● **Brief**: Write the listing below out again exactly, dropping the images.

○ ○ ○

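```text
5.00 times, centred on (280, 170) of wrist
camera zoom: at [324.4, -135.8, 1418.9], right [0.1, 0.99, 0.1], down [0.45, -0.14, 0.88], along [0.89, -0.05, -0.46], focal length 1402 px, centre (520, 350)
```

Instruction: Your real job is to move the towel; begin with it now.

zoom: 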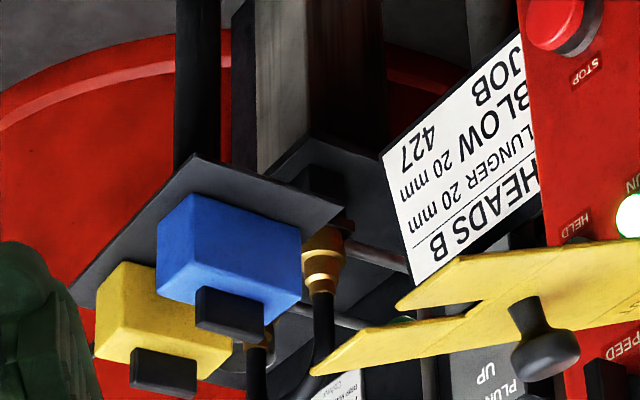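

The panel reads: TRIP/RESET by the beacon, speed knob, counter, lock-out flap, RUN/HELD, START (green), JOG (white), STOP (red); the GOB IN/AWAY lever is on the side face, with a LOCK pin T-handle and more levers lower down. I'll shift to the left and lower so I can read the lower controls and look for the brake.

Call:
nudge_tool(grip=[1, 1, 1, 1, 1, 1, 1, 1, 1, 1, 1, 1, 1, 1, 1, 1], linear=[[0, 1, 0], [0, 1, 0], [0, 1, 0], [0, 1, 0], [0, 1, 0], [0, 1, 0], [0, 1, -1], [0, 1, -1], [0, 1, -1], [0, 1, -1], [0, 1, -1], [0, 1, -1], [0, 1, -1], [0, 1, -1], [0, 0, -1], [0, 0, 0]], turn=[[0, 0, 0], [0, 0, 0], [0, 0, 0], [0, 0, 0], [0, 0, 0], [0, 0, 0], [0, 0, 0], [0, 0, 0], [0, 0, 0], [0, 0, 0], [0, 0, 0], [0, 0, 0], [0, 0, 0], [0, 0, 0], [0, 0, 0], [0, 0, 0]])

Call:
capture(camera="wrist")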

○ ○ ○

● **Output for this exercise**:
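```text
5.00 times, centred on (280, 170) of wrist
camera zoom: at [324.4, -135.8, 1418.9], right [0.1, 0.99, 0.1], down [0.45, -0.14, 0.88], along [0.89, -0.05, -0.46], focal length 1402 px, centre (520, 350)
```

Instruction: Your real job is to move the towel; begin with it now.

zoom: 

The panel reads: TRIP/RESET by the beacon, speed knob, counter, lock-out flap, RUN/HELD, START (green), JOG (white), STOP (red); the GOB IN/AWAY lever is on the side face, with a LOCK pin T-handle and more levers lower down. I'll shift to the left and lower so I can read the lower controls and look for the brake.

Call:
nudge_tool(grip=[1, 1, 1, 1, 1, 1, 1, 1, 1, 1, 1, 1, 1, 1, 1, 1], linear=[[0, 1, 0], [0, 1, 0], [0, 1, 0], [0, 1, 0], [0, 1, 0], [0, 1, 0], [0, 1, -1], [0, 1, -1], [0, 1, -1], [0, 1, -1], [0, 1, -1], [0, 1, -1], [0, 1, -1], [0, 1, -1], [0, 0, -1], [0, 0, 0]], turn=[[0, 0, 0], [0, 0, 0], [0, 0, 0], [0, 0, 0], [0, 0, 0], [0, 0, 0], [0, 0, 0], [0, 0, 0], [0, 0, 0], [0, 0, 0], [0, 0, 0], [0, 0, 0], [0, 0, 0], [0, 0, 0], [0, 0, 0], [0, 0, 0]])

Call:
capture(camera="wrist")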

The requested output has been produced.